Pompano Beach Amphitheater August 5, 1998
by Jason Feifer
In an atmosphere filled with more punk rock than a block party on Telegraph Avenue, an appearance by the always enjoyable and delightful Hepcat was more than just a treat, it was a blessing. Taking to a stage that had just seen the epic battle of good vs. evil in the form of the Aquabats, Hepcat said hello to the hot and sweaty crowd and began to play "The Secret," a beautiful song off their new album, Right On Time. For the next half an hour (a block of time that every band had to adhere to, which was disappointingly short in Hepcat's case), their sounds of traditional ska and the smooth vocals of Greg Lee and Alex Desert were comparable to half an hour's worth of free ice cream in that blazing summer sun. (And I hate to write metaphorically, but that's pretty accurate) Their set was about a 70/30 split of songs off the new record and picks from the first two, stopping along the way to talk to the crowd or make fun of the "No Profanity" rule that was so adamantly posted around the stage. Disappointingly, they skipped over their catchy song "Bobby and Joe," but still treated the crowd to favorites like "No Worries," "Marcus Garvey," and a new one about a lost love.
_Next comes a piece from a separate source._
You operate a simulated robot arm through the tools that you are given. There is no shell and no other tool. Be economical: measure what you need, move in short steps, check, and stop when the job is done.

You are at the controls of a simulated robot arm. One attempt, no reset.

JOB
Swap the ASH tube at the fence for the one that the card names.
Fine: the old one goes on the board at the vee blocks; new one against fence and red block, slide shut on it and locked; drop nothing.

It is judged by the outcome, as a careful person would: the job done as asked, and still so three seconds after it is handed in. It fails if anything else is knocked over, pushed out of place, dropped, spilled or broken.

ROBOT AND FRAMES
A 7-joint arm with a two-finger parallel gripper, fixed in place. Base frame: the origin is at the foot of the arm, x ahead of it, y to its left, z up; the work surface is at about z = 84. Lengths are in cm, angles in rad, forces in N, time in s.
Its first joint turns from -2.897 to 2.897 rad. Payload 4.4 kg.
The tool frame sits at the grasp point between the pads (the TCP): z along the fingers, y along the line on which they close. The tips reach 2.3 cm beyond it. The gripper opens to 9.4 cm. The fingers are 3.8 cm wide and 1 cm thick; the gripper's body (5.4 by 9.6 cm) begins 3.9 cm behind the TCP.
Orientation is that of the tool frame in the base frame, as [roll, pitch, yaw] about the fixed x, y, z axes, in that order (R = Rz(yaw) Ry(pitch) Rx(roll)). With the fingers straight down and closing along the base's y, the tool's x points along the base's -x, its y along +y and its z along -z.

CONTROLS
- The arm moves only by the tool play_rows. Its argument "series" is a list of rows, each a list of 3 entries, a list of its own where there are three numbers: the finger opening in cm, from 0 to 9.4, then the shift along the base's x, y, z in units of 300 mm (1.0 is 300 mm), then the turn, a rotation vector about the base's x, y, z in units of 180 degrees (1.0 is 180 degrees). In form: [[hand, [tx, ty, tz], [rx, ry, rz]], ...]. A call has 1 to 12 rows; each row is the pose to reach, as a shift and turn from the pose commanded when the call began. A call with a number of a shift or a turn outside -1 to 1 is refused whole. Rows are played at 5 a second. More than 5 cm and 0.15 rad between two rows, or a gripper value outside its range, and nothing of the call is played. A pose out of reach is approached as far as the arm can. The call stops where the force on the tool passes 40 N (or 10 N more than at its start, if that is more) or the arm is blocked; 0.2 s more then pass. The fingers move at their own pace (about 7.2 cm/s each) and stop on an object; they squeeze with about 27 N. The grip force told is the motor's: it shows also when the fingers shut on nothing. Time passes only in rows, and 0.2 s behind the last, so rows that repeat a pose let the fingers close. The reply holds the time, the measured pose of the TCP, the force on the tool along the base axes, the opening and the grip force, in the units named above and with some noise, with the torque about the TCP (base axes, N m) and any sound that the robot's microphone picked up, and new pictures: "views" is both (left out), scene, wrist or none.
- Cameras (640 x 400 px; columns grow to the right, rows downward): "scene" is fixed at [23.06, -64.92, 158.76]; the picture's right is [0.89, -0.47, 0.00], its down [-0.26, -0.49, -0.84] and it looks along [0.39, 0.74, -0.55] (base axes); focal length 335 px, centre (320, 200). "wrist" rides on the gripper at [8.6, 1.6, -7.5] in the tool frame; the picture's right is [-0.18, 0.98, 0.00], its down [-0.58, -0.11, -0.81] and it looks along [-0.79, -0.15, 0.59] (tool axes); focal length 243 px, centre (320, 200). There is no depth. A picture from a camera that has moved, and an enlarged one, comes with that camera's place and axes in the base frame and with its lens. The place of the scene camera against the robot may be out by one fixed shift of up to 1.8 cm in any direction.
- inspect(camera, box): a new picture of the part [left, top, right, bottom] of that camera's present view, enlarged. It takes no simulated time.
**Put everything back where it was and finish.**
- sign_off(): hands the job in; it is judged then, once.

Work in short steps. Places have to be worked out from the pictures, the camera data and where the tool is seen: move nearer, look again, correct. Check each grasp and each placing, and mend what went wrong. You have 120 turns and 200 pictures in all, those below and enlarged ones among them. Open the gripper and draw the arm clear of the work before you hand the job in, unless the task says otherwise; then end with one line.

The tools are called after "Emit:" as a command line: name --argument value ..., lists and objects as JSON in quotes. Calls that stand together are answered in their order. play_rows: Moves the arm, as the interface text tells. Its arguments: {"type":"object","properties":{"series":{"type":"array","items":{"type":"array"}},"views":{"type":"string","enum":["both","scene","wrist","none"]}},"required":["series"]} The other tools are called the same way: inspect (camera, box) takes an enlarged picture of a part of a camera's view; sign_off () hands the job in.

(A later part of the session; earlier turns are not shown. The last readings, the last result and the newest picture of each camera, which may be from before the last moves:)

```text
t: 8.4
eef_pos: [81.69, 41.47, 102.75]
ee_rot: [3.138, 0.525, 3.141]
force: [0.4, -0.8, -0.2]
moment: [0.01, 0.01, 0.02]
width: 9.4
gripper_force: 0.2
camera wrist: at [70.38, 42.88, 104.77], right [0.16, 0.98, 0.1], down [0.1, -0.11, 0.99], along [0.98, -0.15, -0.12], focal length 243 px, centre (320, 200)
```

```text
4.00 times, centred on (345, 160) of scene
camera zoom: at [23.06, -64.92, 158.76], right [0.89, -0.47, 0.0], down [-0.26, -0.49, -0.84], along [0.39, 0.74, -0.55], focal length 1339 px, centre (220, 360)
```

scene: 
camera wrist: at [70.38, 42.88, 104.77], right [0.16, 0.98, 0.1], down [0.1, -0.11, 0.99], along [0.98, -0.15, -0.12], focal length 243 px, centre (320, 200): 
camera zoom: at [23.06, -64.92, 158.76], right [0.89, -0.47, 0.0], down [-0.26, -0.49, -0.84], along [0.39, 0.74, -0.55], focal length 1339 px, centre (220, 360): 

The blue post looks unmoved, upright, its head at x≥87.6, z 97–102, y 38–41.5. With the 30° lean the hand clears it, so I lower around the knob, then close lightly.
Not only does Hepcat play beautiful music, but some of these boys can dance, too. During a solo in one of the songs, Alex and trumpeter Kincaid Smith broke out into a little choreographed dance as the crowd cheered them on. The set blew by, and when it was done, Hepcat had really made me "boogie bump" more than anything else the Warped Tour had to offer. Like their album's title implies, they really were Right On Time.